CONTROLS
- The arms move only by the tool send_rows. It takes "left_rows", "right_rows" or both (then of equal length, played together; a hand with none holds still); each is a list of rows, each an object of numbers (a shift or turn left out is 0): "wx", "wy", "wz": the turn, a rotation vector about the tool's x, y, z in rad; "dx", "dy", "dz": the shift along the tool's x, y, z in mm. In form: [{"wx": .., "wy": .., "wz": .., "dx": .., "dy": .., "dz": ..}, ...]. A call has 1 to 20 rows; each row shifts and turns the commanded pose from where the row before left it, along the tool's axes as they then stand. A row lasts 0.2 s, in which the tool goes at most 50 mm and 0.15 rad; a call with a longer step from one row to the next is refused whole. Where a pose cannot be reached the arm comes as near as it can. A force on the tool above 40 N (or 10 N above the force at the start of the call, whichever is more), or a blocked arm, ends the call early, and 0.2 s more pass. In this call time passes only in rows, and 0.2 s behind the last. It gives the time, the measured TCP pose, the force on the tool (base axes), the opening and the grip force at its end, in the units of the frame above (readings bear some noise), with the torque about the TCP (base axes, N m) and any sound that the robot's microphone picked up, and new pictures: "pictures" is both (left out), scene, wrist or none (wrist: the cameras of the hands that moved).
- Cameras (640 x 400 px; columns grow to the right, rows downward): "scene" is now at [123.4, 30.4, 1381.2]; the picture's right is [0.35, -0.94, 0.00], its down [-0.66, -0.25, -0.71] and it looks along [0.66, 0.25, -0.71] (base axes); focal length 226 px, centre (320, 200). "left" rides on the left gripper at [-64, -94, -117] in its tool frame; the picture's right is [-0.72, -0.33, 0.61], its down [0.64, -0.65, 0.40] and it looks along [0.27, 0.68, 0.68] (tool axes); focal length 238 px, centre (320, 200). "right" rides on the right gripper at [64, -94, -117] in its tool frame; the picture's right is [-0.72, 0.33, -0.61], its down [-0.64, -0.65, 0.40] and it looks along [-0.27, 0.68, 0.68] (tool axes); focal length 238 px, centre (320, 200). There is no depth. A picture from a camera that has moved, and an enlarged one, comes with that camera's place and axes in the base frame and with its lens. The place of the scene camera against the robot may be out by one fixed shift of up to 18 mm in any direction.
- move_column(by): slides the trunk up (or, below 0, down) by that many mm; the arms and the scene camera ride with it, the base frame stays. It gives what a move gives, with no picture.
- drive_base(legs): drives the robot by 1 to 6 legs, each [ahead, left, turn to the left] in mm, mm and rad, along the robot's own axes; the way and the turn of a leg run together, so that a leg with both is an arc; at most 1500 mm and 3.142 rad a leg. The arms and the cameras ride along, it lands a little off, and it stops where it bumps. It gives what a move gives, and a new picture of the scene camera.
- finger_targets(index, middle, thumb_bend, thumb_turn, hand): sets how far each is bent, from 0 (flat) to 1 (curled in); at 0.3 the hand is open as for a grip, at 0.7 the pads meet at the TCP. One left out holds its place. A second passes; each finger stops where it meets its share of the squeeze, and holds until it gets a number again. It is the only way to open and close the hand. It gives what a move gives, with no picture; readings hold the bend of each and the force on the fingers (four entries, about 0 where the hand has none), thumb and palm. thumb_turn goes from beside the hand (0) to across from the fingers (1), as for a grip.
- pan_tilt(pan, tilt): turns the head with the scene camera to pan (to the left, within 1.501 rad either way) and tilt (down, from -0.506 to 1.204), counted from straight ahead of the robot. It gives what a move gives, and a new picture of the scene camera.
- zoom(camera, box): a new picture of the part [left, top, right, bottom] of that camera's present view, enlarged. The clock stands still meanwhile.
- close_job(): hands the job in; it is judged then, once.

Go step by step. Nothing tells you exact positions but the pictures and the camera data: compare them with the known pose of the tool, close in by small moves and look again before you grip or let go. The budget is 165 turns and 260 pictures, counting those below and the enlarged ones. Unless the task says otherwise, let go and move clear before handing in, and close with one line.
□ □ □ □
#### Aim
Starting with the line that contains "- pan_tilt(pan, tilt): turns", return each line through the last one of the data above, exactly as written and nothing more. Give them as a JSON list of strings, one for each line, with blank lines left out.

#### Reply
[
  "- pan_tilt(pan, tilt): turns the head with the scene camera to pan (to the left, within 1.501 rad either way) and tilt (down, from -0.506 to 1.204), counted from straight ahead of the robot. It gives what a move gives, and a new picture of the scene camera.",
  "- zoom(camera, box): a new picture of the part [left, top, right, bottom] of that camera's present view, enlarged. The clock stands still meanwhile.",
  "- close_job(): hands the job in; it is judged then, once.",
  "Go step by step. Nothing tells you exact positions but the pictures and the camera data: compare them with the known pose of the tool, close in by small moves and look again before you grip or let go. The budget is 165 turns and 260 pictures, counting those below and the enlarged ones. Unless the task says otherwise, let go and move clear before handing in, and close with one line."
]